Education Superintendent looks to Florence 1 for early education ideas
Posted: Monday, May 4, 2015 7:29 pm
FLORENCE, S.C. –In her first official trip to schools in Florence School District 1 Monday, State Superintendent of Education Molly Spearman, got a closer look at early childhood education programs that she would like to see implemented in other school districts around the state. Spearman’s visit included a stop at Alfred Rush Academy’s Montessori classrooms. At the R.N. Beck Early Childhood Education Center, she visited preschool classes and held roundtable discussions with district employees and school board members. Spearman, who said Florence 1 is doing a great job in early childhood education, was impressed with what she saw in the classrooms. “I keep thinking in my mind when I see all those children what would they be like coming to first grade or kindergarten without these programs. It makes a huge difference in their lives. You are catching them early,” Spearman said. “It is the right thing to do but it also the best return on investment that you can make in education. You are not just doing it. You are doing it really, really well. You are using the right programs and I just appreciate your willingness to help others.”

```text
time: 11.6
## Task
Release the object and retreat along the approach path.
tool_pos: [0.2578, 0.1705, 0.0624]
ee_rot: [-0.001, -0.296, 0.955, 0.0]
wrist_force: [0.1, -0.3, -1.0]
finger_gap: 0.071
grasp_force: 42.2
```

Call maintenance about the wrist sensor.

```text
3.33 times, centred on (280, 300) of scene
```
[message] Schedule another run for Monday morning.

Dr. Floyd Creech, director of the Office of School Readiness for Florence 1, said the early childhood program involves many different people. “It’s not just the schools,” Creech said.
The district’s Start to Read Program seeks to improve early reading opportunities for children by partnering with businesses. Employees receive tips on reading with their children and free books for children three- years-old and younger through the workplace.
Jean Leatherman, wife of Sen. Hugh Leatherman who was speaking on the budget in the Senate on Monday, was one of several individuals who toured R.N. Beck with Spearman. Jean Leatherman participated in discussions about a need to make early childhood education centers structured like R.N. Beck easier to duplicate across the state.
Creech sought and received a waiver to utilize certain state funding to pay for center managers and curriculum coordinators. Spearman said her office was paying close attention to such waiver requests and looking for ways to eliminate the need for them in some cases. Porter Stewart, chairman of the Florence 1 school board, told Spearman that while many districts have needs greater than those of Florence 1, the district still has financial needs. Many of the district’s early education initiatives are supported with local funds.
Spearman said she had wanted to come to Florence but that Sen. Leatherman had also extended an invitation more than once with hopes she would see the benefit of bringing early childhood programs like those in Florence 1 to other districts in the state. “He called me twice,” Spearman said. “That’s why we are here –just to look and to learn.” Spearman finished up her visit serving as guest speaker at the Florence Rotary Club meeting held at Victor’s Bistro in Florence where 150 or more were in attendance. Spearman said the district, community and supporters are “concentrated on early education” and that she had seen “wonderful ideas”. “Hats off to your county and your school district,” Spearman said. “We don’t have to always be going outside of South Carolina to find good things happening that we need to replicate.” Every child whether from “Florence, Lake City, Saluda, Greenwood or Charleston” should have opportunities in education that prepare them for the “next step.”
Spearman said for “too long” technical education has been overlooked as a viable education path. Though manufacturing needs are great in the state, Spearman said, when surveyed, few high school students identify manufacturing as a career choice. “We need to let our young people know this is a great career,” Spearman said. She pointed out that smaller school districts need to work together to meet the needs of students without regard for district lines. Spearman said a young man in her church is good with working with his hands and would excel in mechatronics. “The problem in Saluda is, we don’t have a mechatronics program,” Spearman said of the district with roughly 2,400 students. “They need the opportunities,” Spearman said. Economic growth is tied to education, she said. “If we can’t meet the needs of our workforce that growth will stop,” Spearman said.
She was questioned about the recent state Supreme Court ruling on inequity in education across the state. While the courts ruled that the state had failed to provide equitable education across the state in the 20 year old case, lawmakers are left to decide how to remedy the inequity. Lawmakers in the senate and house have appointed taskforces to focus on the issue. Spearman serves on a taskforce created by Rep. Jay Lucas.
“We are not working to negotiate with the schools but to develop a solution together,” Spearman said. Teacher recruitment and retention, transportation and capital needs are among the issues the taskforce is hearing about. The taskforce is to make recommendation to the legislature by Jan. 1, 2016. “I’m just so dedicated to making sure this isn’t just a report but becomes a reality,” Spearman said.
Spearman, a native of Saluda County and former music teacher and principal, received a B.A. in Music Education from Lander College, holds a Masters of Arts in Education Supervision from George Washington University, and an Education Specialist Degree from the University of South Carolina. Spearman served four terms as a member of the South Carolina House of Representatives representing Saluda County and portions of Lexington County (House District 39). In 1998, she became the Deputy Superintendent of Education for the South Carolina Department of Education.